Problem details
Using the listing below, copy every line that mentions "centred".

┌──

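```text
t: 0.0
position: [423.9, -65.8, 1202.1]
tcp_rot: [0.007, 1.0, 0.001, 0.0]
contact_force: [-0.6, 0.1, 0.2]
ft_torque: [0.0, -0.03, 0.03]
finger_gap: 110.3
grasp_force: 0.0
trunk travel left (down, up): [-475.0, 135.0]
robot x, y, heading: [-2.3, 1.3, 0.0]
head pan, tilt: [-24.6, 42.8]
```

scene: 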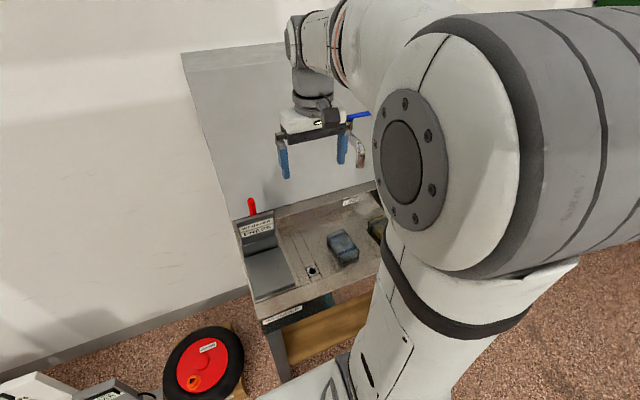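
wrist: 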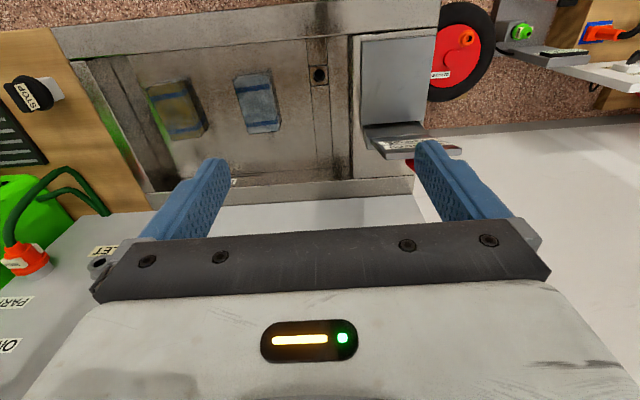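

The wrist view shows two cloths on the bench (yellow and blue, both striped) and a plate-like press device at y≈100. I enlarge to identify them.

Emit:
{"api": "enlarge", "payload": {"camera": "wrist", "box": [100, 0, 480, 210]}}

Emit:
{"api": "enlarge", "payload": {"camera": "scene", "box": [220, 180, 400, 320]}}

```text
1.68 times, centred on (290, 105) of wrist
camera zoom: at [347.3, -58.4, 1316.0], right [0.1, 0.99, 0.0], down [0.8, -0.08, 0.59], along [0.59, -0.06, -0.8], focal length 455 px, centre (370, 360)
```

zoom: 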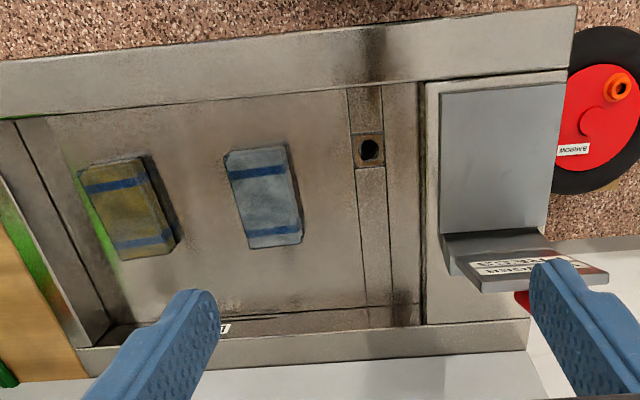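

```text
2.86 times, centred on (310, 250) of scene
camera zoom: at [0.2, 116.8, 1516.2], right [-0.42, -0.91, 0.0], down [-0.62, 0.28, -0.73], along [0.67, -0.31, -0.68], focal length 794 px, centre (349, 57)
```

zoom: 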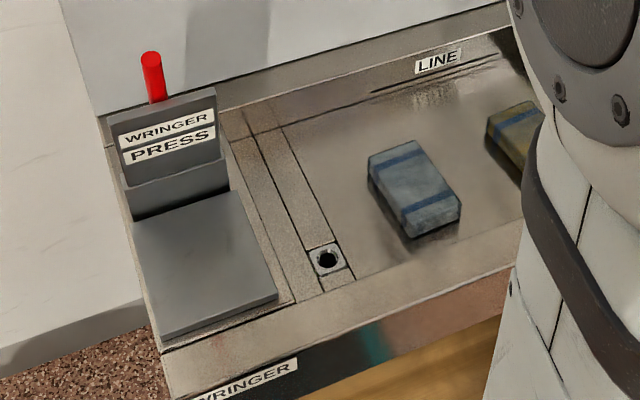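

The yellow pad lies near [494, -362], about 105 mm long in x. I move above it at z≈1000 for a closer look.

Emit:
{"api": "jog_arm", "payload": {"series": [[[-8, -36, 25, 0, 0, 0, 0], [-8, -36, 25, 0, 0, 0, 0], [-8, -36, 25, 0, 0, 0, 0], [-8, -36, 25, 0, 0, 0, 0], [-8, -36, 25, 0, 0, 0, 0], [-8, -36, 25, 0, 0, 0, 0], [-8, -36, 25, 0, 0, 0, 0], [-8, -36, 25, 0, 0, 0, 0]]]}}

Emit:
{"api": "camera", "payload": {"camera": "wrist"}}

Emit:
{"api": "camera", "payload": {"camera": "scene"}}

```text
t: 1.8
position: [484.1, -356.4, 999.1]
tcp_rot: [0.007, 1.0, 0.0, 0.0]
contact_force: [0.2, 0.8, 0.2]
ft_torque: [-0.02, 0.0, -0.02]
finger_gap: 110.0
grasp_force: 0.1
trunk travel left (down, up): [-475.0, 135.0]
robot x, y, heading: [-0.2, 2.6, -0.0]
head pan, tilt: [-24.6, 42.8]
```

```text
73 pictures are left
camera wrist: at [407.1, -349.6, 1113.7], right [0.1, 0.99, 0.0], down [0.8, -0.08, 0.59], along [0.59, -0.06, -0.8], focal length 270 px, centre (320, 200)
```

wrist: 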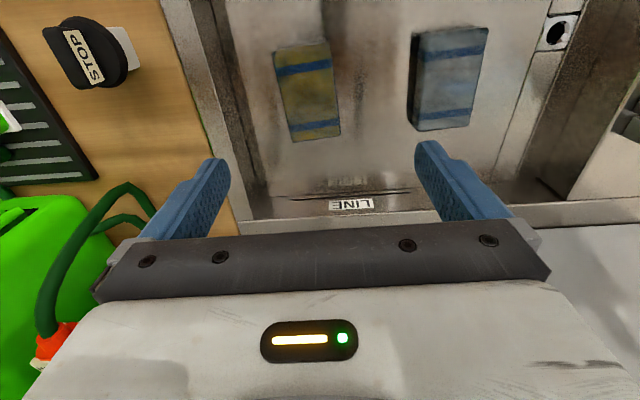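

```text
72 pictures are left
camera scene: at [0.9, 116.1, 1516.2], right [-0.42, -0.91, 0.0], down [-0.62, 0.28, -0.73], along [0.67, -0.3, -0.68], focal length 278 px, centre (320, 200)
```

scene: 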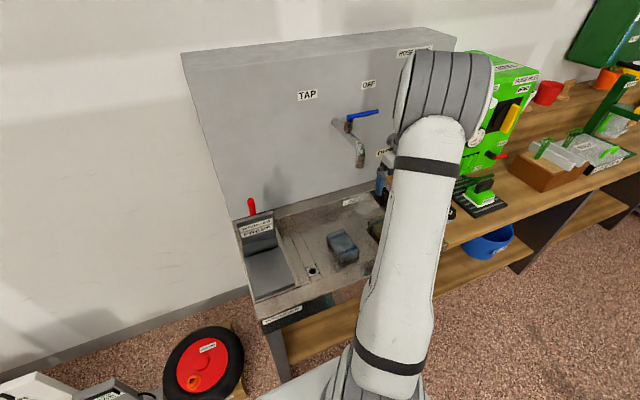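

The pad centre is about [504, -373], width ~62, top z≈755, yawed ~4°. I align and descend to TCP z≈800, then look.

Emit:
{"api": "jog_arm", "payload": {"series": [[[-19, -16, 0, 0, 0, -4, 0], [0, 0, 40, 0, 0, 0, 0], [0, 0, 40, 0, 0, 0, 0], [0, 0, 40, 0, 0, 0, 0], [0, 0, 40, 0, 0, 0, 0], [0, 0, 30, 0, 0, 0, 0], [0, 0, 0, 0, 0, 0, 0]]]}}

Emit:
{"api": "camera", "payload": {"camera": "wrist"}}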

└──

Solution
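1.68 times, centred on (290, 105) of wrist
2.86 times, centred on (310, 250) of scene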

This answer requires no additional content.